WORK TO COMPLETE:
- 1) Consider the listing below. Extract exactly the lines from the line containing "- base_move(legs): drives" to the line containing "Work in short", both included.
- 2) Carry the excerpt provided on from its last sentence.
═══ INFORMATION SUPPLIED
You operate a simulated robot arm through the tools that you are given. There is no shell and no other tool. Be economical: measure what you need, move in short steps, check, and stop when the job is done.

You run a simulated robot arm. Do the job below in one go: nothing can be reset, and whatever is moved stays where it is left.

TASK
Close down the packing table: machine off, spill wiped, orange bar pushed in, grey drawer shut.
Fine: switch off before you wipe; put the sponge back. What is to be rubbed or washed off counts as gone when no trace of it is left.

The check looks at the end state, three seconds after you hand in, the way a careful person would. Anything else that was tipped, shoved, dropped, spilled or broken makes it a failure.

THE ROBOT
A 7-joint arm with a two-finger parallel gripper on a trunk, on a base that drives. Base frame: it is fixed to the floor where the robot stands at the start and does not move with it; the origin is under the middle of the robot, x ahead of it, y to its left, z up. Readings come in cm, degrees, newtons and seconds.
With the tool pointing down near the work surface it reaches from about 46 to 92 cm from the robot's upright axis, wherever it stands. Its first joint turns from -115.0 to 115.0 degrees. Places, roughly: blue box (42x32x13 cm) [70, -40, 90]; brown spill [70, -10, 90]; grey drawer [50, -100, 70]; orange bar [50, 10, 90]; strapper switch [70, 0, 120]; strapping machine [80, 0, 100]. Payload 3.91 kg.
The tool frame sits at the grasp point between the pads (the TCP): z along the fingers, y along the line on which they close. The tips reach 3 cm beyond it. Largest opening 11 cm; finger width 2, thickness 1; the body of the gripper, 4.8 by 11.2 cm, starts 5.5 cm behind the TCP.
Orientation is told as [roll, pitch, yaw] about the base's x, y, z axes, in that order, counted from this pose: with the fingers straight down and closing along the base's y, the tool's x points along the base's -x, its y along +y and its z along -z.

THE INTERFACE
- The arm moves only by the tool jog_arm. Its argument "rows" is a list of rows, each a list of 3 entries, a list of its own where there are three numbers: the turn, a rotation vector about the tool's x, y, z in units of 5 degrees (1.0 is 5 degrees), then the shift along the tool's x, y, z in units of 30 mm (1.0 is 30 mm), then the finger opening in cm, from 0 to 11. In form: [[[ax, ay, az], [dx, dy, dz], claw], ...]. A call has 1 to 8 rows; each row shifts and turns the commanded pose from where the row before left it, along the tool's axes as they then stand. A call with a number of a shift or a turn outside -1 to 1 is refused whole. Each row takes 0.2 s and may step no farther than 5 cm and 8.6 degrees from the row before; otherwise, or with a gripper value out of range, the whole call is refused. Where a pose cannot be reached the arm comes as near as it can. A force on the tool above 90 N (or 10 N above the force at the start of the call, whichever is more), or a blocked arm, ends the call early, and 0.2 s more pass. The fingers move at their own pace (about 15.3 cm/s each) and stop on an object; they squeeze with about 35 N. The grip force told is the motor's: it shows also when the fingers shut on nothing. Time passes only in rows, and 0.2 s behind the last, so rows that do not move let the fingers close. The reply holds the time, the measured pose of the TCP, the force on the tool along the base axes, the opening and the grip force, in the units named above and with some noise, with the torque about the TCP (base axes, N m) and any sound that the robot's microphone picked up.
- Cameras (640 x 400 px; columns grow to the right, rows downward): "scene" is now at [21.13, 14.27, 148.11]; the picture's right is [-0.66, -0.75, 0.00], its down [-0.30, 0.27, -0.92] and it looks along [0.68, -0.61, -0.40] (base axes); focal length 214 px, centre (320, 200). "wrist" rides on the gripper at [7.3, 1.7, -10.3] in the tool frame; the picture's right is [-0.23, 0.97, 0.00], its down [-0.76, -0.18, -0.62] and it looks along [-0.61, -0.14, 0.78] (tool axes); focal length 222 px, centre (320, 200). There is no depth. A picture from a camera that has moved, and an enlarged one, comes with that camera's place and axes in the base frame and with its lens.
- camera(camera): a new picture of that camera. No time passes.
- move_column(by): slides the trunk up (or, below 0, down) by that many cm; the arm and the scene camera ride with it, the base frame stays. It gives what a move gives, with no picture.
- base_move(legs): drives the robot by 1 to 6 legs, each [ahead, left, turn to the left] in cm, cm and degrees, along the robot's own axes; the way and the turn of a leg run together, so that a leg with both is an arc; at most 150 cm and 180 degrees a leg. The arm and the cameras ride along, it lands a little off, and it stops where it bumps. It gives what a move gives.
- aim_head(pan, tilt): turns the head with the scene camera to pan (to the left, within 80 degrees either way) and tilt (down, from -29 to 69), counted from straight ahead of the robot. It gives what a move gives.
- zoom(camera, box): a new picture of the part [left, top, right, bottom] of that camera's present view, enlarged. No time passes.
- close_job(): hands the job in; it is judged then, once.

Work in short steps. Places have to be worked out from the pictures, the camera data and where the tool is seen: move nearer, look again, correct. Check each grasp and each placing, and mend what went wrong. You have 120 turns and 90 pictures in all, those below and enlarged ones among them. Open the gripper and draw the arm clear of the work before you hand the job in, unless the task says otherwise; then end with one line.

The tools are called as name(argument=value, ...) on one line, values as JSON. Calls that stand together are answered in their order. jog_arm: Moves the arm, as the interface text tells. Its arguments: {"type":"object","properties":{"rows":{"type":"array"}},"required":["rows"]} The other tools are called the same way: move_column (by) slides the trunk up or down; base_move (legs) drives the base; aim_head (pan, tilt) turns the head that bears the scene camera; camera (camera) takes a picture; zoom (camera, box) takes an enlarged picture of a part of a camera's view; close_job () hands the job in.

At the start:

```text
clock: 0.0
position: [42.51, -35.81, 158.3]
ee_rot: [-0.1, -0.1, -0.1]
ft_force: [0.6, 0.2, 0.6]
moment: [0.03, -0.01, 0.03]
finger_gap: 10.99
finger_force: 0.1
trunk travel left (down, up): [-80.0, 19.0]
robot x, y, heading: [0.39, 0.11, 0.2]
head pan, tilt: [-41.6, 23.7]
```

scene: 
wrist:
══════
═══ EXCERPT PROVIDED
All’architetto Pantaleo va riconosciuto un grande merito per il modo in cui ha pazientemente ricercato e assemblato i frammenti uno ad uno. Ne è nata una ricostruzione da far arrossire noi tedeschi. Forse la fortuna gli sarà propizia anche quando ripulirà i lati orientale e settentrionale. Una croce al lato orientale della corte sembra indicare che qui si trovasse la cappella al tempo dei benedettini. È tuttavia possibile che questo spazio fosse destinato ad usi religiosi anche al tempo dei normanni. L’architetto spera di poter rinvenire anche le parti di una seconda scalinata della corte, che si trovava all’angolo di nord-est. Inoltre mancano ancora il pozzo e il bagno.
══════
EXERCISE RESPONSES:
- 1)
- base_move(legs): drives the robot by 1 to 6 legs, each [ahead, left, turn to the left] in cm, cm and degrees, along the robot's own axes; the way and the turn of a leg run together, so that a leg with both is an arc; at most 150 cm and 180 degrees a leg. The arm and the cameras ride along, it lands a little off, and it stops where it bumps. It gives what a move gives.
- aim_head(pan, tilt): turns the head with the scene camera to pan (to the left, within 80 degrees either way) and tilt (down, from -29 to 69), counted from straight ahead of the robot. It gives what a move gives.
- zoom(camera, box): a new picture of the part [left, top, right, bottom] of that camera's present view, enlarged. No time passes.
- close_job(): hands the job in; it is judged then, once.

Work in short steps. Places have to be worked out from the pictures, the camera data and where the tool is seen: move nearer, look again, correct. Check each grasp and each placing, and mend what went wrong. You have 120 turns and 90 pictures in all, those below and enlarged ones among them. Open the gripper and draw the arm clear of the work before you hand the job in, unless the task says otherwise; then end with one line.

- 2)
Complimenti alla Puglia per questa nuova grande ricchezza. È in aumento il numero dei viaggiatori che visitano le cattedrali normanne lungo le sue coste e i castelli degli Hohestaufen sugli antichi terreni di caccia. A ragione l’Istituto Storico di Roma ha dedicato il suo interesse per intero a queste costruzioni imperiali tedesche. Speriamo che la fortuna che ha favorito il restauro di Gioia ora favorisca anche altri castelli, in particolare il grande castello di Bari che promette ancora parecchie sorprese.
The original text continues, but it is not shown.